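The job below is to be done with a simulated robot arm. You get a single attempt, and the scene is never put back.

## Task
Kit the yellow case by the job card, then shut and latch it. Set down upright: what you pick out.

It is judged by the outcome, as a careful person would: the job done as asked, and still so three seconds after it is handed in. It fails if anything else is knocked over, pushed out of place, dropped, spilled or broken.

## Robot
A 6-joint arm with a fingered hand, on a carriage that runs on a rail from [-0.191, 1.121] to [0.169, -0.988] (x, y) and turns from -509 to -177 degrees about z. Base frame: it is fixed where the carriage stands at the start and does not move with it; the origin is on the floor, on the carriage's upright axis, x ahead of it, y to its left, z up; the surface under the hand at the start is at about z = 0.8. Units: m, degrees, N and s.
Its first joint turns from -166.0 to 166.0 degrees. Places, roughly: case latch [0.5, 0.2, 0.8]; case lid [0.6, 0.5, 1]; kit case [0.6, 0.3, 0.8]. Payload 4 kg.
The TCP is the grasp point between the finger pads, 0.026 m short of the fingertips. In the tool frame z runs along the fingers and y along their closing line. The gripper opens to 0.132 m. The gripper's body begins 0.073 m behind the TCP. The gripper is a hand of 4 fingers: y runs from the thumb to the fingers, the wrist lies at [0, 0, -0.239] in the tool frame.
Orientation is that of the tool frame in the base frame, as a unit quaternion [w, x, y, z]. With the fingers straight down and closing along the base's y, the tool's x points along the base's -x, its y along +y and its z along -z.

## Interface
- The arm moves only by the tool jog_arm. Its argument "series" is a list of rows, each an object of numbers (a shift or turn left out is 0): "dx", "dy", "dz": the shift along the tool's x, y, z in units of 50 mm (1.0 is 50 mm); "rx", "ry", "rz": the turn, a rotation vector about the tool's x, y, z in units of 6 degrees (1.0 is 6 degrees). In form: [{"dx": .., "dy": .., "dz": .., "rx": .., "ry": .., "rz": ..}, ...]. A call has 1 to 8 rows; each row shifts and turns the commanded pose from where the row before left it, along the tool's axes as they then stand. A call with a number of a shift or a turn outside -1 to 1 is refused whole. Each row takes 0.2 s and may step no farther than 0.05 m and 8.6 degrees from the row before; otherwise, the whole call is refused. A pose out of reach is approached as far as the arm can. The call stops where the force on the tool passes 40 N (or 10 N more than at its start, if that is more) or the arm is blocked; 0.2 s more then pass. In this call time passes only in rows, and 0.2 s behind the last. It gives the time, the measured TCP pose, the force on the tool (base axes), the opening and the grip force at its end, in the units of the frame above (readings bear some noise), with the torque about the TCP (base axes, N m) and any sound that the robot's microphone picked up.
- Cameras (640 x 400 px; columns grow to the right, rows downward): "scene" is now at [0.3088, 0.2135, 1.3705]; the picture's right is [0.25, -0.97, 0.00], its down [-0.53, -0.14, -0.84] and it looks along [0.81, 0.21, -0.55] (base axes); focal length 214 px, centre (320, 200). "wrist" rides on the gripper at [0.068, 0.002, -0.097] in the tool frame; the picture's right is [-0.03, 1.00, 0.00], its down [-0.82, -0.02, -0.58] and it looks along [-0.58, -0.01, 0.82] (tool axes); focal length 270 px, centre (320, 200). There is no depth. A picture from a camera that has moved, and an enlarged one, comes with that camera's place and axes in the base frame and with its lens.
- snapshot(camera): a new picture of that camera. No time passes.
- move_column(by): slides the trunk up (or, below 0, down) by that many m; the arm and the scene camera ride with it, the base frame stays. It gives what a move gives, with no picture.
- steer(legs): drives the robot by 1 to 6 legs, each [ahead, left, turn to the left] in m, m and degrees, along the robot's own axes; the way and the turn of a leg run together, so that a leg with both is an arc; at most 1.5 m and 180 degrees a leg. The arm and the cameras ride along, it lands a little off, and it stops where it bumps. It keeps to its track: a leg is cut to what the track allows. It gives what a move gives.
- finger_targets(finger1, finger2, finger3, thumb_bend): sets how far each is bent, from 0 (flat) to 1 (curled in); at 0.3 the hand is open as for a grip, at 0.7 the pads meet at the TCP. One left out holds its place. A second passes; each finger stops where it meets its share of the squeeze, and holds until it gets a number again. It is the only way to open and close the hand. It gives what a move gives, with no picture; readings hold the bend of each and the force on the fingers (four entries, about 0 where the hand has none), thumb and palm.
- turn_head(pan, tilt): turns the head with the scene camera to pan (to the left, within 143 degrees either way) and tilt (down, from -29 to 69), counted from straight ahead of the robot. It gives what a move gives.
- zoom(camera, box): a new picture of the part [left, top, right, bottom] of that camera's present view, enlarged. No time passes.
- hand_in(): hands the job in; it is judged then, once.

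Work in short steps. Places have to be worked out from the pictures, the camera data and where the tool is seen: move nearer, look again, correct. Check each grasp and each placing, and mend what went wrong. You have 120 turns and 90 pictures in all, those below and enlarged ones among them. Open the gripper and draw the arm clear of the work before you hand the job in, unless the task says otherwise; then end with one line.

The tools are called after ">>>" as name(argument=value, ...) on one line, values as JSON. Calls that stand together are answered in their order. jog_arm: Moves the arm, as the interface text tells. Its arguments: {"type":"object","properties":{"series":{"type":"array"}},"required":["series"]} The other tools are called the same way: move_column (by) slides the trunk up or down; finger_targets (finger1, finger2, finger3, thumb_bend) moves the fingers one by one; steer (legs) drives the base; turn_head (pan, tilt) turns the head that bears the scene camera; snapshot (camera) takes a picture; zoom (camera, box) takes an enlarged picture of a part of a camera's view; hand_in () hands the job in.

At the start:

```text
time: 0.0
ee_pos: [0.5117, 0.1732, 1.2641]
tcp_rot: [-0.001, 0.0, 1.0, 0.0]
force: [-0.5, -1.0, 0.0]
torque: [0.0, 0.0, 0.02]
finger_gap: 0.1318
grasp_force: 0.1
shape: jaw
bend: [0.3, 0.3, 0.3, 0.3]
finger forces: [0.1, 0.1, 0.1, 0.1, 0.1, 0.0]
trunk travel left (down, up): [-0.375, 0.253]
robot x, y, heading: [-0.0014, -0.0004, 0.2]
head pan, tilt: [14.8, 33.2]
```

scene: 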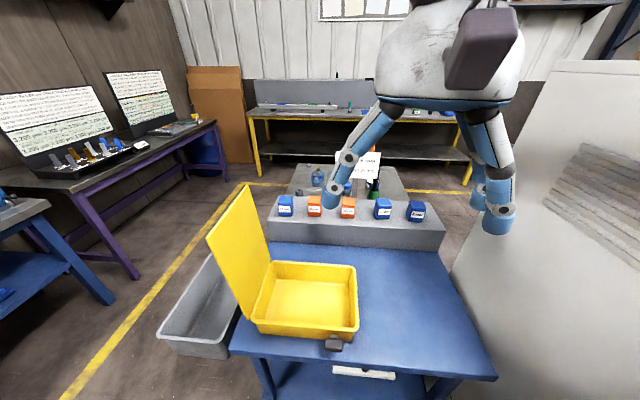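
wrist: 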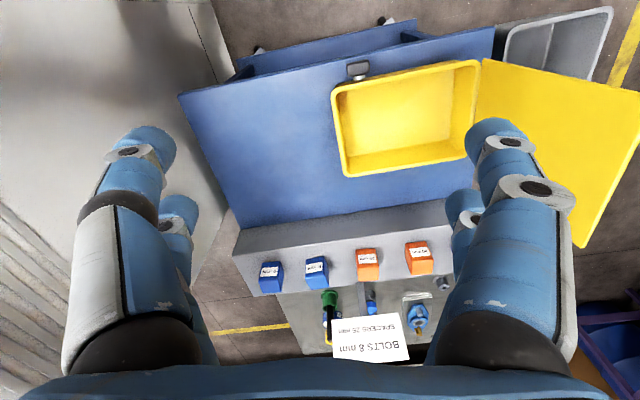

───

Exercise instructions:
Scan the lines for the string "judged". Pick out every line that has it.

Result below:
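It is judged by the outcome, as a careful person would: the job done as asked, and still so three seconds after it is handed in. It fails if anything else is knocked over, pushed out of place, dropped, spilled or broken.
- hand_in(): hands the job in; it is judged then, once.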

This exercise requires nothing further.